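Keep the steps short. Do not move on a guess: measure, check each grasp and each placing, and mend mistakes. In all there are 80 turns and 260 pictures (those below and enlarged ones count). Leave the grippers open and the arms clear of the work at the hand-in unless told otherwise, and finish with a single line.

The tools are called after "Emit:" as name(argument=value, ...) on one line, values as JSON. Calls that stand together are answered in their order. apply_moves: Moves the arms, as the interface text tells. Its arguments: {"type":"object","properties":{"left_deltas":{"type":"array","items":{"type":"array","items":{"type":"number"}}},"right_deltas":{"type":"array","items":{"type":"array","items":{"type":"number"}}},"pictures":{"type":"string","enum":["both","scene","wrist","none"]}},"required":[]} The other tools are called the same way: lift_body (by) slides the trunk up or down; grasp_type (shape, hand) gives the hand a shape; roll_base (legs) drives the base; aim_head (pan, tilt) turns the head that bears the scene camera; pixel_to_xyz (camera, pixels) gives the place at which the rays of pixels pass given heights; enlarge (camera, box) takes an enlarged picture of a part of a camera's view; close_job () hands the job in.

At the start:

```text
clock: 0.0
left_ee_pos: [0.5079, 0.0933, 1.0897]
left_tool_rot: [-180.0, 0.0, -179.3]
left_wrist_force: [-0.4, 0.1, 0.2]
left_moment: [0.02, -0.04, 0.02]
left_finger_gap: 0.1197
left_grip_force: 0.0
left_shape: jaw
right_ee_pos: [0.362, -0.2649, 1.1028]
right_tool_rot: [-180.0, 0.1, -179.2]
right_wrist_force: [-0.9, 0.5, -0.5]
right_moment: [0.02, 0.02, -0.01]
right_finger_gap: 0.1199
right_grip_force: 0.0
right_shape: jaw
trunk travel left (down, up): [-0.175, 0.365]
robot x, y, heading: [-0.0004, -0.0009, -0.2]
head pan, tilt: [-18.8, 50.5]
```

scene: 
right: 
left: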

=-=-=-=-=

** The request **
Nothing in the data may differ; print all of it exactly as written. Put each line that is not blank into a JSON list as a string.

** Result of this task **
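[
  "Keep the steps short. Do not move on a guess: measure, check each grasp and each placing, and mend mistakes. In all there are 80 turns and 260 pictures (those below and enlarged ones count). Leave the grippers open and the arms clear of the work at the hand-in unless told otherwise, and finish with a single line.",
  "The tools are called after \"Emit:\" as name(argument=value, ...) on one line, values as JSON. Calls that stand together are answered in their order. apply_moves: Moves the arms, as the interface text tells. Its arguments: {\"type\":\"object\",\"properties\":{\"left_deltas\":{\"type\":\"array\",\"items\":{\"type\":\"array\",\"items\":{\"type\":\"number\"}}},\"right_deltas\":{\"type\":\"array\",\"items\":{\"type\":\"array\",\"items\":{\"type\":\"number\"}}},\"pictures\":{\"type\":\"string\",\"enum\":[\"both\",\"scene\",\"wrist\",\"none\"]}},\"required\":[]} The other tools are called the same way: lift_body (by) slides the trunk up or down; grasp_type (shape, hand) gives the hand a shape; roll_base (legs) drives the base; aim_head (pan, tilt) turns the head that bears the scene camera; pixel_to_xyz (camera, pixels) gives the place at which the rays of pixels pass given heights; enlarge (camera, box) takes an enlarged picture of a part of a camera's view; close_job () hands the job in.",
  "At the start:",
  "```text",
  "clock: 0.0",
  "left_ee_pos: [0.5079, 0.0933, 1.0897]",
  "left_tool_rot: [-180.0, 0.0, -179.3]",
  "left_wrist_force: [-0.4, 0.1, 0.2]",
  "left_moment: [0.02, -0.04, 0.02]",
  "left_finger_gap: 0.1197",
  "left_grip_force: 0.0",
  "left_shape: jaw",
  "right_ee_pos: [0.362, -0.2649, 1.1028]",
  "right_tool_rot: [-180.0, 0.1, -179.2]",
  "right_wrist_force: [-0.9, 0.5, -0.5]",
  "right_moment: [0.02, 0.02, -0.01]",
  "right_finger_gap: 0.1199",
  "right_grip_force: 0.0",
  "right_shape: jaw",
  "trunk travel left (down, up): [-0.175, 0.365]",
  "robot x, y, heading: [-0.0004, -0.0009, -0.2]",
  "head pan, tilt: [-18.8, 50.5]",
  "```",
  "scene: ",
  "right: ",
  "left:"
]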